本プロジェクトを通じて多くの成果が得られた。

まず第一に、報告書「すべての人に生活につながる労働を」が作成されたことである。今回ベストプラクティスは9か国/地域、政策調査は8か国/地域からの報告を収録できた。アジアの障害者の労働実態や各国の労働政策に関する文献や論文は極めて少なく、これを報告書として出版できた意義は大きい。WAsiaネットワークはまだまだ小さいものであるが、今後さらに、アジアの他の国の障害者の労働実態を明らかにしていきたい。

第二に、情報価値と発信性の大きさである。収録された報告はどれも国や地域の固有の状況を背景としながらも、創意工夫に富んだものばかりであった。少ない社会資源を絞るように活用し、さまざまな連携により障害者の労働機会を創出している実践が明らかになった。他の実践を知ることで、自らの実践を検証し、より良い方向への変化が可能となる。

政策調査の結果は、比較的充実した制度を有する国と障害者労働・雇用に特化した政策は、極めて少ない国とのギャップが顕著であった。国の置かれた厳しい状況が、政策面の発展を阻んでいる。しかし、調査結果により各国の障害者労働政策が一覧され、比較検討が可能となった。今後他国の効果的な政策を自国でも導入するよう、政府関係者に働きかける団体も出てこよう。

第三に、本プロジェクトをベストタイミングに実施できたことである。折しも国連アジア太平洋経済社会委員会(UNESCAP)は、2013年より2022年までを「新アジア太平洋障害者の十年」と定めた。10年間の行動指針である「インチョン戦略」の10の目標の1番目に挙げられたのは、「貧困を削減し、労働・雇用の機会を高めること。」である。この領域では、ESCAPのWAsiaに対する期待も大きく、まもなくターゲットの達成に向けた具体的な行動に関する議論を開始する。

課題

第1フェーズのワークショップの議論より、地域に共通する課題が摘出された。各国が協力して取り組むべきものばかりである。紙数の関係でタイトルのみ列挙する。

  • 社会的企業(ソーシャルエンタープライズ)による障害者雇用促進
  • より障害の重い人への労働保障
  • インクルーシブな市場での雇用促進
  • 知的障害者、精神障害者、発達障害者の労働・雇用促進
  • 「インチョン戦略」の推進

おわりに

各国への報告書発送後、WAsiaでは報告書の感想、および活用方法について会員団体にアンケートを行なった。総じて他国の実践の様子がよく分かり自国にも取り入れられる、他国の政策を自国でも実現したい等の回答が多く、実践や制度の情報交換を通じてアジア各国の障害者労働・雇用の底上げに資するという所期の目的は達成できたようである。

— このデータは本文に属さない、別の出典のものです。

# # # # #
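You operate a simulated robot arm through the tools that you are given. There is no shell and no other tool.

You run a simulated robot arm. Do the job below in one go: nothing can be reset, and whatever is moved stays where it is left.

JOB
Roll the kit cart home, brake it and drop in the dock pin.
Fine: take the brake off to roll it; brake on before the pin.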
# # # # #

報告書についての詳細は、WAsia事務局があるきょうされん(電話:03―5385―2223、Email:wasia@kyosaren.or.jp)までお問い合わせをお願いしたい。

今後の課題は、この成果をいかに実践の場に反映させるかということである。課題への取り組みの萌芽はある。第1フェーズのワークショップにおいて、身体障害者の労働支援に長い経験を有する団体が、知的障害者、精神障害者への支援を開始するため、他国で先行する実践とその実績を知り、スタッフ研修等の協力を要請した。ノウハウや経験の交換を通じた人材交流は、ネットワーク組織であるWAsiaが第1の目的として掲げるものである。アジアの障害者労働・雇用分野における人的な交流は、まだまだ少ないものと思う。この事例が具体的な研修事業に発展し、経験交流の成功モデルとなり、ネットワーク内外で人材の往来が盛んになることを願う。

WAsiaの2014年会議は、6月22日から24日までスリランカのコロンボで開催される。世界で最も多くの障害者が生活するアジアで、障害者の権利の実現、特に労働により生計を賄うに足る収入を獲得し、障害者とその家族が人間らしい生活を営む権利の実現を目指し、活発な議論が交わされることを期待する。興味ある読者の参加をお待ちする。